• _Document_
╔══
Thinking about the future has been integral to our architectural design for fifty years as architects. Through experience, we know the difference between “paper architecture” and building. In retrospect, I think that both are necessary. They feed one another.

 

Ideas evolve in time. They may be influenced by the times, certain philosophies and individuals, the kind of world one would want to build, and who we are.

When we were students at the Technion in Israel, Ruth’s architecture hero was Hans Scharoun, mine was Le Corbusier. After we married we moved to continue our studies in Rome.  Bruno Zevi opened our eyes to the importance of historical knowledge to invent the future, and he also helped us discover Frank Lloyd Wright’s philosophy of organic architecture. This was reinforced by our encounter with architect Luigi Pellegrin, for whom we worked several years and who influenced our view of the future.

Through Zevi and Pellegrin, we started to see space and its perception in movement as the vital component of architecture. Through his projects and writings, Wright taught us about the unity between land, geography, culture, and the nature of materials. Yet, we soon realized that one can only learn architecture by experiencing it directly. This took us to travel extensively to see historic and contemporary architecture. We visited and photographed most of the works of great architects such as Le Corbusier, Aalto, Wright, and Carlo Scarpa, among many others. See in our photography The Wright Way, Early Architectural Photography 1966-69, Sideways 71 and Scarpa. Philosophically, we endorsed Buckminster Fuller’s: “Think globally, act locally.”
╚══
• _Provided material_
╔══
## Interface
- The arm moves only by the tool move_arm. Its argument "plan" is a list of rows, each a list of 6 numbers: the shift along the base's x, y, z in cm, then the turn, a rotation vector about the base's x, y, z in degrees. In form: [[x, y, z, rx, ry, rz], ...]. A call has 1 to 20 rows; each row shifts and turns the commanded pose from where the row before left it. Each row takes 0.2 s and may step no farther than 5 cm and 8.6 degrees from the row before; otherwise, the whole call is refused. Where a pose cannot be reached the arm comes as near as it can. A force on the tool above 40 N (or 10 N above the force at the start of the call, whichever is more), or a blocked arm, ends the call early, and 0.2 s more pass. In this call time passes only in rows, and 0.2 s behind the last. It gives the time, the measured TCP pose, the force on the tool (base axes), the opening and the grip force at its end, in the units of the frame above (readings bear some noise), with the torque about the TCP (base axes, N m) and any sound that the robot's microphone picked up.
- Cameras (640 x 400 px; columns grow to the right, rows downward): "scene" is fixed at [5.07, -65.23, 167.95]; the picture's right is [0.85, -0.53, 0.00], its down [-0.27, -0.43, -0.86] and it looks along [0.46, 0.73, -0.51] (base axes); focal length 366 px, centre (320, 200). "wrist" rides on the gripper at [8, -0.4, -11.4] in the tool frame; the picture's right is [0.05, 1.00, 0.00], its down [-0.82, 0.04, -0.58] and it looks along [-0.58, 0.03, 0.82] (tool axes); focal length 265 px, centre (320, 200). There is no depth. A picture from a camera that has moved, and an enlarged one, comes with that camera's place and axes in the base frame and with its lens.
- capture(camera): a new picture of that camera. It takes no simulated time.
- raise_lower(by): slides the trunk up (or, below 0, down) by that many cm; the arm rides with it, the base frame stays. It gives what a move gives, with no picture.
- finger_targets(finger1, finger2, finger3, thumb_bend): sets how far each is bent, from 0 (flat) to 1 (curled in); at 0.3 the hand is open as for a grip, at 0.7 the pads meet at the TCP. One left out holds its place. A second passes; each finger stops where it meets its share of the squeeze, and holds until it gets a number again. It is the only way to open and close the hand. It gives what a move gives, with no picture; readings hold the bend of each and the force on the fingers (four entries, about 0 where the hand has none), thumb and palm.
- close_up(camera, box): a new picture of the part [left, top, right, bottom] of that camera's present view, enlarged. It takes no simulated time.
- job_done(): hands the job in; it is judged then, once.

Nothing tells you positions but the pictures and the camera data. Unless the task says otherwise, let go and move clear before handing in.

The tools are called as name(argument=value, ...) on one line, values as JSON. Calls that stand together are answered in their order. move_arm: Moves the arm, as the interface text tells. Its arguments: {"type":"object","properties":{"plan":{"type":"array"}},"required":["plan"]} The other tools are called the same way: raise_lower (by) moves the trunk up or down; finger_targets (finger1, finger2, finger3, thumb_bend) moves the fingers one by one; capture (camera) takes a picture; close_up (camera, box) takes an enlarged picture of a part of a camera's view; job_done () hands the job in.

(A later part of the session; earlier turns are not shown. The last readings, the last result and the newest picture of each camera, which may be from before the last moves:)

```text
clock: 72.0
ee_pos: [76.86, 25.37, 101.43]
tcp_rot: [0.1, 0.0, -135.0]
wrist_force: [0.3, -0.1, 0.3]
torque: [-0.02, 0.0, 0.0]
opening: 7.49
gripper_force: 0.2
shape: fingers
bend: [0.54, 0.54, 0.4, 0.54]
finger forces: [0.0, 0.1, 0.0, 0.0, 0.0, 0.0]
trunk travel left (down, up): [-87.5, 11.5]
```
╚══
• _Problems and tasks_
1. Retype the section of the document that opens with "Ideas evolve in" and closes with "who we are.".
2. Your answer continues the document from its final sentence.

• _Task answers_
1.
Ideas evolve in time. They may be influenced by the times, certain philosophies and individuals, the kind of world one would want to build, and who we are.

2.
Already conscious of population growth (three million in 1970) and the planet’s limited resources, our first main focus was on high-density urban design, prefabrication, and prioritizing pedestrians over cars. Our habitat conceptual project for 5,000 dwelling units, conceived a couple of months before the Yom Kippur War, won the first prize for high density one year after the war, in 1974. This led to our first commission by Israel’s Ministry of Housing. A follow-up came in 1986, adapting spatial housing to an existing neighborhood, Migdal Ha’Emek.

We moved to Los Angeles In late 1977. Our first house, completed in 1980, was our breakthrough in “thinking globally and acting locally.” It was an energy-conscious design (the word “sustainability” was not yet in use); it was the first house in Westwood to have solar collectors, and we built a vegetable garden that fed us for most of the year.

In 1986, SCI-arc sponsored a conceptual competition titled ”Places for People in the Year 2010.” The choice of the subject was free. We chose three subjects in parallel: a design for outer space, an urban corridor, and the ocean. Around the same time, we designed another design competition for a cinema center in Hollywood to test some of our ideas.

In 1991, we moved back to Israel. I used the transition time to fantasize, sometimes with humor, on some subjects: “My House;” a hospital; a “Museum for Embalmed Fleas;” “The Village of Lonely Souls;” The House of the Paper Worker;” and “Shikun” (affordable housing.) In 1992, the dean of architecture at the Technion, Prof. Michael Burt, called me to coordinate research on artificial islands, a subject I knew nothing about. By 1994, I became a future thinking on the subject.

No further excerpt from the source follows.